Lucy Llado, the Regional Programme Director of SELAM, which is a pan-African cultural organization, said arts has always played a crucial role in the fight for freedom, human rights and democracy. But artists all over the world continue to come under attack.
“The pandemic period amplified this violation, from censorship to silence of criticism of not just art but also the media, and at most, when these violations occurred the victim will have little or no legal or paper support,” she explained.
She said the challenges being faced by women in the creative sector, which is heavily male-dominated, are the reason they will be launching a study which will focus on women’s empowerment to upskill their participation and longevity in the creative sector.
Sanna Jawara, a cultural lawyer talked about the legal perspective on artistic freedom in the Gambia and he has said copyrights law covered the right to performances, fashion and creative industries in general.
“There is no future without creativity and in the Gambia, we have creativity but what is lacking is protection of copyright”,
He stated that the first law created in the world is the Status of Arms which was legislated by the British parliament in 1709, saying that since then up to date, the Gambia copyright is not felt because people feel there is no copyright protecting intellectual properties.
Matty Jobe, performing Arts Officer at the National Center for Art and Culture talked about the role of stakeholders in progressing artistic freedom.
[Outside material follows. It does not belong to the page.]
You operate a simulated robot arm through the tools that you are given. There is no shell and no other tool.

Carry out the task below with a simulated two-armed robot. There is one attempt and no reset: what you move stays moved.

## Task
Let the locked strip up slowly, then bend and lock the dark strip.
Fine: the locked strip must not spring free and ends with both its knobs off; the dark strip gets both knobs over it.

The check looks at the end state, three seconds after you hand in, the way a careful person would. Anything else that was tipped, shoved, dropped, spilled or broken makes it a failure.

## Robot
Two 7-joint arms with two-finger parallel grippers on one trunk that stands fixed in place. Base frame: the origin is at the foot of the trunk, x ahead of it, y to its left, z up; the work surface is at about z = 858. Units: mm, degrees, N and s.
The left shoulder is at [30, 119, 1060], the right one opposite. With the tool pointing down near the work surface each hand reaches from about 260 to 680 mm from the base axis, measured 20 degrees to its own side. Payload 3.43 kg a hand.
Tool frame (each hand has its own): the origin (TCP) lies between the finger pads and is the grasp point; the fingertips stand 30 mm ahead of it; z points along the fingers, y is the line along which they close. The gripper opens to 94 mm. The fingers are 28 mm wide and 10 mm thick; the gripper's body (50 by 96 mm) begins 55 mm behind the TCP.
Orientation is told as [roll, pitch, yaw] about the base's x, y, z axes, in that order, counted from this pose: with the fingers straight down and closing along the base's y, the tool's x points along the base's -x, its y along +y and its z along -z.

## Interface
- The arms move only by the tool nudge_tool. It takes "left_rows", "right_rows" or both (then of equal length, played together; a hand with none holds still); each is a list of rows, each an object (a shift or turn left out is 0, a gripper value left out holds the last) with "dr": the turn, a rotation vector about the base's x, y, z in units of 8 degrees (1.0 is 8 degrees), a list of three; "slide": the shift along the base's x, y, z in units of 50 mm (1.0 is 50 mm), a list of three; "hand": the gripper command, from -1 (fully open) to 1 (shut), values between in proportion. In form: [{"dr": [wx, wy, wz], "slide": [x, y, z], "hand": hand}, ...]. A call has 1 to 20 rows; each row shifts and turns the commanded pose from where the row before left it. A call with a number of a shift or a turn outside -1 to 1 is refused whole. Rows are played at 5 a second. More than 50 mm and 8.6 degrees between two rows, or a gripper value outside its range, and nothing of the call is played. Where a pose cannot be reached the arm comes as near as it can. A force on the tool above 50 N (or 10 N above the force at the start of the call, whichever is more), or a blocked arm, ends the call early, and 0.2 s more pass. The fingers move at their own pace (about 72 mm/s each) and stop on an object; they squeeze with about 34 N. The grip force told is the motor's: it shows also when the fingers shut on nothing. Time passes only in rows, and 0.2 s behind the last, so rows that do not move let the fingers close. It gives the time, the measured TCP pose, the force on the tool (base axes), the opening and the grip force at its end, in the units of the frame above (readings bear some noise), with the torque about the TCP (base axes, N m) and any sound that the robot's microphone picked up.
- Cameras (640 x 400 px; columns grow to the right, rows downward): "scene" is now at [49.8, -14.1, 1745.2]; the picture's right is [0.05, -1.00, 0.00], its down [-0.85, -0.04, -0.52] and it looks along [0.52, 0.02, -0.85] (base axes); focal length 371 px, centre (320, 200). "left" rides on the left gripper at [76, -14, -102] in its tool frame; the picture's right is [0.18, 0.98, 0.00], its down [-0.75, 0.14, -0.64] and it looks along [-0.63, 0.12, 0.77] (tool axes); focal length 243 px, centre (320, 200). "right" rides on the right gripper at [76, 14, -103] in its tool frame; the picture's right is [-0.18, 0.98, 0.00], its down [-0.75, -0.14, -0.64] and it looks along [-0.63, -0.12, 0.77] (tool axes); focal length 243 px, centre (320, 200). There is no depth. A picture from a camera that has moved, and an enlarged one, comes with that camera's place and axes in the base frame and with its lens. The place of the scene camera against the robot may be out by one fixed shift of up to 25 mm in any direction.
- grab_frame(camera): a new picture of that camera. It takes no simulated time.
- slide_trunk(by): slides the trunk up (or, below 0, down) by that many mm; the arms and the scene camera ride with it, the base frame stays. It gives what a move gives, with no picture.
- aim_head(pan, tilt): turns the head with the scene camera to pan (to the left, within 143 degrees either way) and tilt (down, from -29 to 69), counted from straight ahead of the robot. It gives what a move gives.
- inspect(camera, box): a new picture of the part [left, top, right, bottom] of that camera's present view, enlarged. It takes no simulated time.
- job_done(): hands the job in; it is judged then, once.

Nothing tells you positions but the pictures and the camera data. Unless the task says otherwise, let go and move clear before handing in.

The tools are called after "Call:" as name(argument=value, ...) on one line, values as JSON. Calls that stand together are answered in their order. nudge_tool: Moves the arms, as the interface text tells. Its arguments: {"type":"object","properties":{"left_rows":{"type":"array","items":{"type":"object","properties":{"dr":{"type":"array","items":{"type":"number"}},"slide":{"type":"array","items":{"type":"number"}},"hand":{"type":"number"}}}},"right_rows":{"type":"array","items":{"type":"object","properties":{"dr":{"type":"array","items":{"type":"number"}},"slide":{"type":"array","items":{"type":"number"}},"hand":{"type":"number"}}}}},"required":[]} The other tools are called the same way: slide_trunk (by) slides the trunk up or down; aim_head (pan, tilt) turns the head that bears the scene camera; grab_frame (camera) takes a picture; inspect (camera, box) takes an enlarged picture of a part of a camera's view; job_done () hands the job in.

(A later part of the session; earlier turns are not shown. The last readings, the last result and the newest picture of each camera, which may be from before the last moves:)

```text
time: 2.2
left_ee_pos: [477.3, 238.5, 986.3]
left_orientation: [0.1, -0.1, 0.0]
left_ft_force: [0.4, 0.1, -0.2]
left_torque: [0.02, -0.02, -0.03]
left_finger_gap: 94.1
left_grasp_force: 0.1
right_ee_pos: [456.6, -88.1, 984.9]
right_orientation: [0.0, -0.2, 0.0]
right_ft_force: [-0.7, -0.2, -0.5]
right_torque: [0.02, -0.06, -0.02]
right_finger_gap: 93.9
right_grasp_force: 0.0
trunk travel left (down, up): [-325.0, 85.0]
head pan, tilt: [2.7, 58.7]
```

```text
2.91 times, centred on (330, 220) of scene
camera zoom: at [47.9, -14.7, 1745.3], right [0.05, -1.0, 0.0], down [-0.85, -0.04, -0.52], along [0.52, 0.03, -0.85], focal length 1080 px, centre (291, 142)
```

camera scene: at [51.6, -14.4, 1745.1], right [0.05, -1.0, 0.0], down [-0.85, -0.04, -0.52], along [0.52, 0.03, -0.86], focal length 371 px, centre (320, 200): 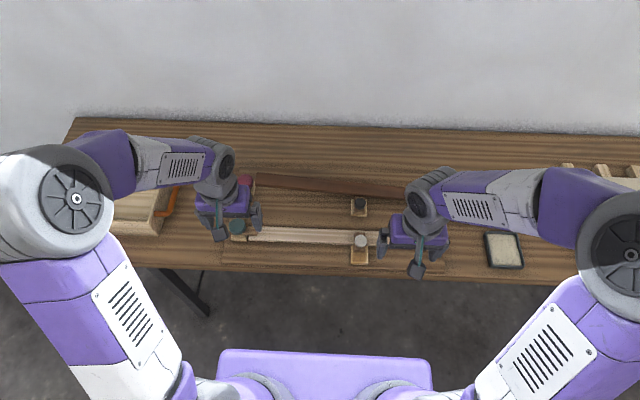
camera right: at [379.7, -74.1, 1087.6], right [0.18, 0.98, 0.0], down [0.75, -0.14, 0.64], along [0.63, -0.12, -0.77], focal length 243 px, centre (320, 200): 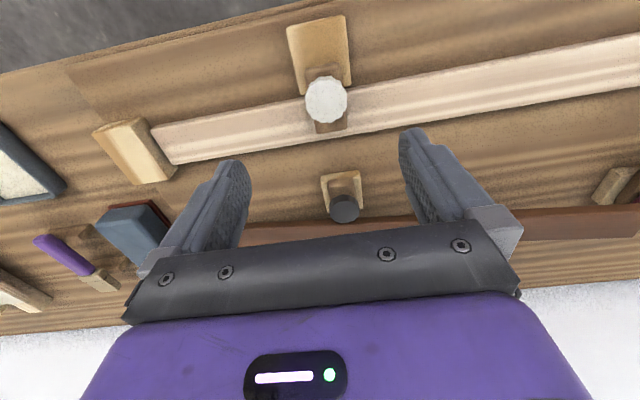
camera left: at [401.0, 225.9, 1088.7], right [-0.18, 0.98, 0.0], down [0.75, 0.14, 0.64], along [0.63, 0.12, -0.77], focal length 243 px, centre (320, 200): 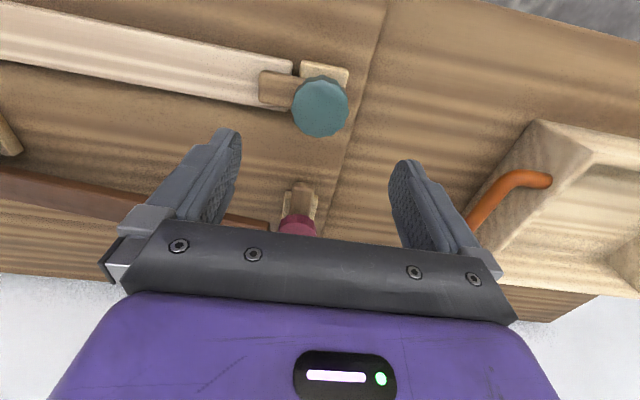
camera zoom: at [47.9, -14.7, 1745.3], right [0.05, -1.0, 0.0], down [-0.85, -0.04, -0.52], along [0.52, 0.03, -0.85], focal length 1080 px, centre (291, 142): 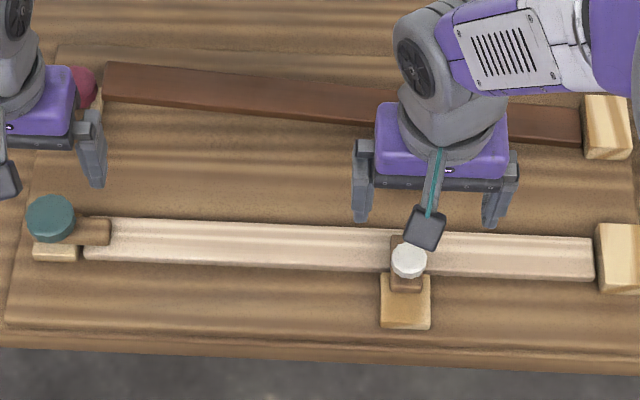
She said there are stakeholders in the country that can support the interest of the artists which will help them express themselves.
“We are tired of dialogue and workshops. It is better we use the resources to help our artists to be more creative along with freedom”, she mentioned.
Pa Momodou Sarr, President of the Musicians Union of the Gambia said artists have been battling with the problem of conducive ground to put across what they have.
“We have been having this problem where musicians talk about things happening in our communities which have been turning out to be violent. Example, Killa Ace’s artistic freedom was violated because of one of his songs”, he explained.